DATA ENTRIES
+--
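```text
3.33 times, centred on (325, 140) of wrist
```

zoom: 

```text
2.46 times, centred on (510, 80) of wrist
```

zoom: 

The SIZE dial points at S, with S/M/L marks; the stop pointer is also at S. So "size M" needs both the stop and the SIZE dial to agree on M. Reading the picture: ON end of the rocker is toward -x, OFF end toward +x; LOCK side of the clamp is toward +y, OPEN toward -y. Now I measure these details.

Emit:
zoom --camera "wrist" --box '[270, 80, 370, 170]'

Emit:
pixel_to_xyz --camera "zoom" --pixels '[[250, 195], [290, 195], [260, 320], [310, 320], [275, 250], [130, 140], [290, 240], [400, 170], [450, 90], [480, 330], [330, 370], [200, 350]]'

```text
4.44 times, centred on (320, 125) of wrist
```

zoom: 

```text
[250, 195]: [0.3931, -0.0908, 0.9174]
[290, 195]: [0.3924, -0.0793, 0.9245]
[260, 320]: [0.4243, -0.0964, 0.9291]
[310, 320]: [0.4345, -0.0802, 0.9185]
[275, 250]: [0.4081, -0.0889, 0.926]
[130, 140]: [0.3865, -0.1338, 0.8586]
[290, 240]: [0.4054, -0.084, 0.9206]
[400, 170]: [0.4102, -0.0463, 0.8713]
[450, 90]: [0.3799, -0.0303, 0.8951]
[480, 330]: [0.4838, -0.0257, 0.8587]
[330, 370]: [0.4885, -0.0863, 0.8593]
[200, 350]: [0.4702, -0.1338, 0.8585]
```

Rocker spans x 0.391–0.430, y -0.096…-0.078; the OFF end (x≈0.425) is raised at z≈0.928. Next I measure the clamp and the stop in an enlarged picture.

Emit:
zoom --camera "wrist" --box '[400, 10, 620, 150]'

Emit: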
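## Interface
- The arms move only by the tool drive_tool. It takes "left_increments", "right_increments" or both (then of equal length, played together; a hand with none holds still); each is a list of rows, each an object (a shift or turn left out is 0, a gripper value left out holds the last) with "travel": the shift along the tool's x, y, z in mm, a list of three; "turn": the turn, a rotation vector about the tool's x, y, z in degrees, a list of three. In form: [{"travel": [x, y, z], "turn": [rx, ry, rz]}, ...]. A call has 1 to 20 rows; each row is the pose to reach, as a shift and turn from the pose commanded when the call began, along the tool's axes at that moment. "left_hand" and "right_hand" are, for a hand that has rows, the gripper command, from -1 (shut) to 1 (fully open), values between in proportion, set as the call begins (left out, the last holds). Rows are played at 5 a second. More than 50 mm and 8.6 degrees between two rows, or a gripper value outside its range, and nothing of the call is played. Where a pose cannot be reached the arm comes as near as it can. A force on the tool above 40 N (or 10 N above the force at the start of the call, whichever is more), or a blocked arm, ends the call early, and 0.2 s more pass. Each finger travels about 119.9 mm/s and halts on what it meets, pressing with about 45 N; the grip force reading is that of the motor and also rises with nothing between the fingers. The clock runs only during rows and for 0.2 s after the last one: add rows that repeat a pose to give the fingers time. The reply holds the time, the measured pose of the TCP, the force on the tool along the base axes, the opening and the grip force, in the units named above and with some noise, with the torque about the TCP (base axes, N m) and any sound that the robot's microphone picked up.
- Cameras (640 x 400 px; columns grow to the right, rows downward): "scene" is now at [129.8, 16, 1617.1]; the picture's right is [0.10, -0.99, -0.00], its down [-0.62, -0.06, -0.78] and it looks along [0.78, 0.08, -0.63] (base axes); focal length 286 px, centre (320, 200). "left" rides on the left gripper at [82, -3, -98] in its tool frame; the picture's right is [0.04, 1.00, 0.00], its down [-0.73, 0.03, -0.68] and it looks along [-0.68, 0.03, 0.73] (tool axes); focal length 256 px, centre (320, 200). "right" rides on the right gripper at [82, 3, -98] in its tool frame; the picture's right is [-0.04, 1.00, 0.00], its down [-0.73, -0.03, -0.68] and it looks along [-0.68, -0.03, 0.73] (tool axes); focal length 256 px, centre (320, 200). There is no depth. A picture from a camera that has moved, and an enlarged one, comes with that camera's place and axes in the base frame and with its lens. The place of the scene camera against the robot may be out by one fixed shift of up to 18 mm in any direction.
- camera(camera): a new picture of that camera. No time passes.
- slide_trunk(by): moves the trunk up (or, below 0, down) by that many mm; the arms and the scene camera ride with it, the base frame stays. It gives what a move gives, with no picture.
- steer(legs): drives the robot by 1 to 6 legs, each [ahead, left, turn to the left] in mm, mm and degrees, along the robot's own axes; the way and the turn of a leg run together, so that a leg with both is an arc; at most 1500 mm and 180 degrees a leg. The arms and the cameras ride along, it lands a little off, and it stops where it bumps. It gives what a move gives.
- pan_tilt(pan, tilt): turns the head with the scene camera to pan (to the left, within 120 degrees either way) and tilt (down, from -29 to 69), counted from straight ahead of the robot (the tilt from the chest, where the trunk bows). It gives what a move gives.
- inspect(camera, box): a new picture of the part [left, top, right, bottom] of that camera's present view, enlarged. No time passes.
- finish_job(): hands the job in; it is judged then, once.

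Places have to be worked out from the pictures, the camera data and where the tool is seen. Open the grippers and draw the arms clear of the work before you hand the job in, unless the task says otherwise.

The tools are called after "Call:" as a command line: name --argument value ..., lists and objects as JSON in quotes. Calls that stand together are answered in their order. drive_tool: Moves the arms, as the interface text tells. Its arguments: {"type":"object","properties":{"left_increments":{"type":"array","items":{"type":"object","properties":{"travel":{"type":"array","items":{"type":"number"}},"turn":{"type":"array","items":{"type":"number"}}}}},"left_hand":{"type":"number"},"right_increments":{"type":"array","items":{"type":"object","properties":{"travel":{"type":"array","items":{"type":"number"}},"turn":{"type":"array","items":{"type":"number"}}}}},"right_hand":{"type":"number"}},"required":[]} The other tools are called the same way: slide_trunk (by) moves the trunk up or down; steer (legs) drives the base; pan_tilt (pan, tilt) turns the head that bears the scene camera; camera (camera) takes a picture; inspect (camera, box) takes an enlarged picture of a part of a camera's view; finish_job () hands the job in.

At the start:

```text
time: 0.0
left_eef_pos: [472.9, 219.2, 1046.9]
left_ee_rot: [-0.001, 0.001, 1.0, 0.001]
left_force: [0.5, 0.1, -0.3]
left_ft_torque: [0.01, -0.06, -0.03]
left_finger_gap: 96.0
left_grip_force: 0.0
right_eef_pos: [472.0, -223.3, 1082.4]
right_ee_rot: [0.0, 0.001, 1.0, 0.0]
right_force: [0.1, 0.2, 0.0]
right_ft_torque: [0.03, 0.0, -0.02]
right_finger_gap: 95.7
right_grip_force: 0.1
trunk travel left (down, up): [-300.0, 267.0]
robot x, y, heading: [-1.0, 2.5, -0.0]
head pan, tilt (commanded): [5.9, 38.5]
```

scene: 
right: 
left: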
+--
SET TASKS
- a) Among the entries above, locate the lines containing "- pan_tilt(pan, tilt): turns" and "Places have to", and transcribe exactly those two lines and all lines between.
- b) Continue the text segment that opens with "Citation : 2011".

TEXT SEGMENT
+--
Citation : 2011 Latest Caselaw 5449 Del
Judgement Date : 14 November, 2011
* IN THE HIGH COURT OF DELHI AT NEW DELHI
Date of decision: 14th November, 2011
+ W.P.(C) 437/2008
% SH. YASHPAL SINGH .....Petitioner
Through: Mr. Atul T.N., Adv.
Versus
GOVT. OF NCT OF DELHI & ANR. ..... Respondents
Through: Mr. G.S. Sharma, Adv. for R-2.
CORAM :-
HON'BLE MR. JUSTICE RAJIV SAHAI ENDLAW
1. Whether reporters of Local papers may Not necessary
be allowed to see the judgment?
2. To be referred to the reporter or not? Not necessary
3. Whether the judgment should be reported Not necessary
in the Digest?
RAJIV SAHAI ENDLAW, J.
+--
TASK-BY-TASK RESULTS
- a)
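- pan_tilt(pan, tilt): turns the head with the scene camera to pan (to the left, within 120 degrees either way) and tilt (down, from -29 to 69), counted from straight ahead of the robot (the tilt from the chest, where the trunk bows). It gives what a move gives.
- inspect(camera, box): a new picture of the part [left, top, right, bottom] of that camera's present view, enlarged. No time passes.
- finish_job(): hands the job in; it is judged then, once.

Places have to be worked out from the pictures, the camera data and where the tool is seen. Open the grippers and draw the arms clear of the work before you hand the job in, unless the task says otherwise.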

- b)
1. The petition impugns the award dated 11.05.2007 of the Industrial
Adjudicator on the following reference:
"Whether the services of S/Sh. Yashpal Singh & Sanjay have been terminated illegally and / or unjustifiably by the management, and if so, to what reliefs are they entitled and what directions are necessary in this respect."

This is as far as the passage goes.